■ TEXT SECTION:
Let’s face it — a royal wedding is the original fairy tale. And for the millions of American girls fed adolescent diets of Disney princesses and happily ever after stories, the wedding of Prince Harry and American Meghan Markle is a virtual feast. Now I won’t be one of the sleepy eyed rising in the wee hours of Saturday morning to watch the pageantry. But real talk as the kids say, I will fire up the DVR to record every minute of pomp and circumstance. I’m fascinated because this royal trip down the aisle is much more than a sugary buffet of romantic hearts and flowers.

By now you’ve probably heard that bride-to-be Meghan Markle, an American actress best known for the TV series, Suits, has a black mother and white father. That makes her black to a lot of African-Americans, mixed race to others. However you define her racial history, her engagement to Harry prompted racist commentary from some British tabloids. Prince Harry complained about the “racial undertones” of some coverage, including nasty headlines like “Harry’s Girl is (Almost) Straight Outta Compton.” Meghan’s race upsets some because she interrupts the pure Anglo — read white — blood lines of the royals. A 2017 article in The Guardian newspaper notes, “The obsession with lines and blood is often couched in notions of racial superiority.” And Kehinde Andrews, associate professor of sociology at Birmingham City University, told Newsweek, “The family is really strongly a symbol of British empire whiteness.”

■ YOUR INSTRUCTIONS: Quote the text section word for word, starting at "Let’s face it" and ending with "hearts and flowers.".

■ COLLECTED MATERIAL:

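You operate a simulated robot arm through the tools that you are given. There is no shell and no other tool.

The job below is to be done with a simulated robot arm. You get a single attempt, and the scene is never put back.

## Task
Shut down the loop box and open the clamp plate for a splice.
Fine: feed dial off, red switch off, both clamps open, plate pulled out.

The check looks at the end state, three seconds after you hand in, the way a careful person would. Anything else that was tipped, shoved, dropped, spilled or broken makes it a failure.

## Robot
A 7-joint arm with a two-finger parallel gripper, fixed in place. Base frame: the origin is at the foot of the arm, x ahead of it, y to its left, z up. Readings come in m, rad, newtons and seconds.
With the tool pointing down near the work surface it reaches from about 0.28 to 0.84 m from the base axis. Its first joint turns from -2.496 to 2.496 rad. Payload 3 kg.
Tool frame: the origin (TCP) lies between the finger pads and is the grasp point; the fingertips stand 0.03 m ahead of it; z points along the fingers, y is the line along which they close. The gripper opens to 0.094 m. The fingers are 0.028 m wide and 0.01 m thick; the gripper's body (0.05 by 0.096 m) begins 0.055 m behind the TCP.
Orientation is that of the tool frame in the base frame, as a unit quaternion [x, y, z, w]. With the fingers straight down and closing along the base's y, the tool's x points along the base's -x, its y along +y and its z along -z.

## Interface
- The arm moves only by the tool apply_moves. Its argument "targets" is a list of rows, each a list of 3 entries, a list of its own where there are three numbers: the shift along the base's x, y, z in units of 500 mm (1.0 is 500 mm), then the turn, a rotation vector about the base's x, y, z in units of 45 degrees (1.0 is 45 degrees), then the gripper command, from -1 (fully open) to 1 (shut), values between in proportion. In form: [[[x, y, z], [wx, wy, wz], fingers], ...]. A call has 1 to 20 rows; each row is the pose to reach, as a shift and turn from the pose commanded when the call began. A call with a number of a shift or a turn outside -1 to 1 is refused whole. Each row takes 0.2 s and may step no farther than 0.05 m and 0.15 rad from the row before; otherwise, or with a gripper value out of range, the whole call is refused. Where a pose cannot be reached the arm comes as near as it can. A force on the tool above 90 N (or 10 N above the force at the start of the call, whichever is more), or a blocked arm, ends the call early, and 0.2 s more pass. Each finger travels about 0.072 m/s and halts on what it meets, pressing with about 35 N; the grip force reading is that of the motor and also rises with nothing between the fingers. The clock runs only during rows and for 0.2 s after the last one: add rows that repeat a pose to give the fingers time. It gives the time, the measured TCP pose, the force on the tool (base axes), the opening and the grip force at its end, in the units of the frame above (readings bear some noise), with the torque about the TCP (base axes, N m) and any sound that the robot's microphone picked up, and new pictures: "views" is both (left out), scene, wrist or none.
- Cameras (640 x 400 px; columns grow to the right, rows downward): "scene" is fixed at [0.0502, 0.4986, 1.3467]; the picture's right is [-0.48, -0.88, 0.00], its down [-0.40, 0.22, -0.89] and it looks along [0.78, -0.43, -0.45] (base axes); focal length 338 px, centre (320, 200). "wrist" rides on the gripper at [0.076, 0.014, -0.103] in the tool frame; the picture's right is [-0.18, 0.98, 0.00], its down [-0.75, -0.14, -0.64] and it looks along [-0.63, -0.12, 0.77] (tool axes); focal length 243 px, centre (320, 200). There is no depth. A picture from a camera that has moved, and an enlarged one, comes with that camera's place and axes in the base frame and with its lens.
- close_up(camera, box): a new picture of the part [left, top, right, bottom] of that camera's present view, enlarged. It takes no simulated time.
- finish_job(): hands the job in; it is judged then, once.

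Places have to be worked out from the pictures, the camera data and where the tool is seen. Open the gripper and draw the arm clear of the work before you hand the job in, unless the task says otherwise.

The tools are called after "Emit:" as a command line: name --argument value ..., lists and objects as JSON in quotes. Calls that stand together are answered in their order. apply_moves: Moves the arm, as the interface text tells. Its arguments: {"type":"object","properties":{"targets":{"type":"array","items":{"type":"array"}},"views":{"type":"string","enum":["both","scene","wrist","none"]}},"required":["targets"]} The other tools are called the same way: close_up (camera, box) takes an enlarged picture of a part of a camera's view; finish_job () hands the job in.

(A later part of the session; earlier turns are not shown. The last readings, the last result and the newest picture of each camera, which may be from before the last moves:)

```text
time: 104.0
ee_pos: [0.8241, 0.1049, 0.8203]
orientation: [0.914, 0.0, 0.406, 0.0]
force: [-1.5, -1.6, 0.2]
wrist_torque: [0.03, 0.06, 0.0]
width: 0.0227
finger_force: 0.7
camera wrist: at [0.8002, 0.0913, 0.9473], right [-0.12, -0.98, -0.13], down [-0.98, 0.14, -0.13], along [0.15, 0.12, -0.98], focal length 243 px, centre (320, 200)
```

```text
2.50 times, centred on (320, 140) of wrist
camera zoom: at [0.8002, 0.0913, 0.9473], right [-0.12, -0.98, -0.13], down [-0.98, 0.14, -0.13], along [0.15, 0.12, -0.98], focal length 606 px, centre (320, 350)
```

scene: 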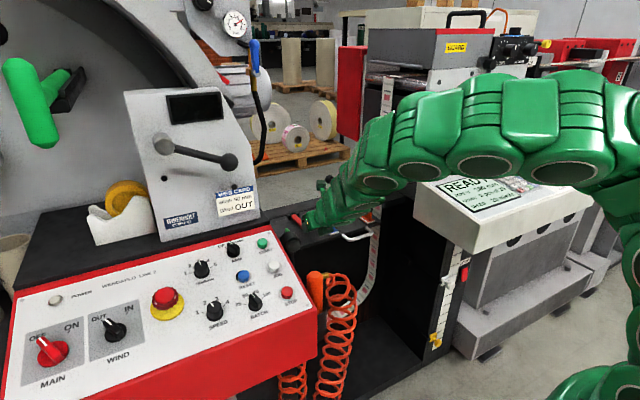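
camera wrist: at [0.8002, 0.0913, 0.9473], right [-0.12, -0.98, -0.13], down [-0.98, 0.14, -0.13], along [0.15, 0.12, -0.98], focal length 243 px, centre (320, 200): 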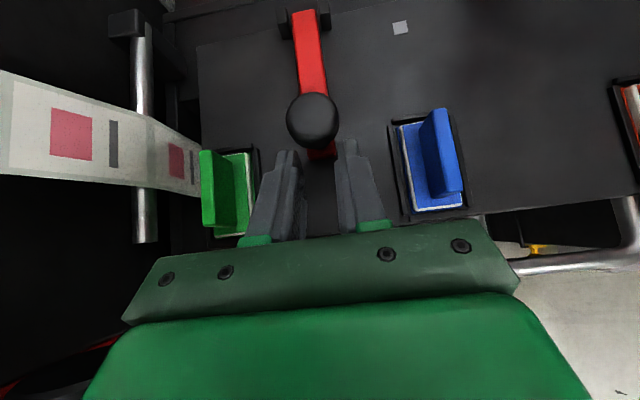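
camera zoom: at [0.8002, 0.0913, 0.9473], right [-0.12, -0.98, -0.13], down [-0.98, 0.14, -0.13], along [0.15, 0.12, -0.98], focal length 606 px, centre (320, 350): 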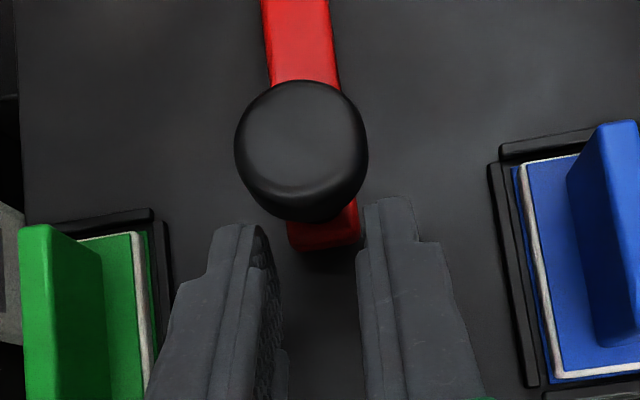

■ FINAL ANSWER:
Let’s face it — a royal wedding is the original fairy tale. And for the millions of American girls fed adolescent diets of Disney princesses and happily ever after stories, the wedding of Prince Harry and American Meghan Markle is a virtual feast. Now I won’t be one of the sleepy eyed rising in the wee hours of Saturday morning to watch the pageantry. But real talk as the kids say, I will fire up the DVR to record every minute of pomp and circumstance. I’m fascinated because this royal trip down the aisle is much more than a sugary buffet of romantic hearts and flowers.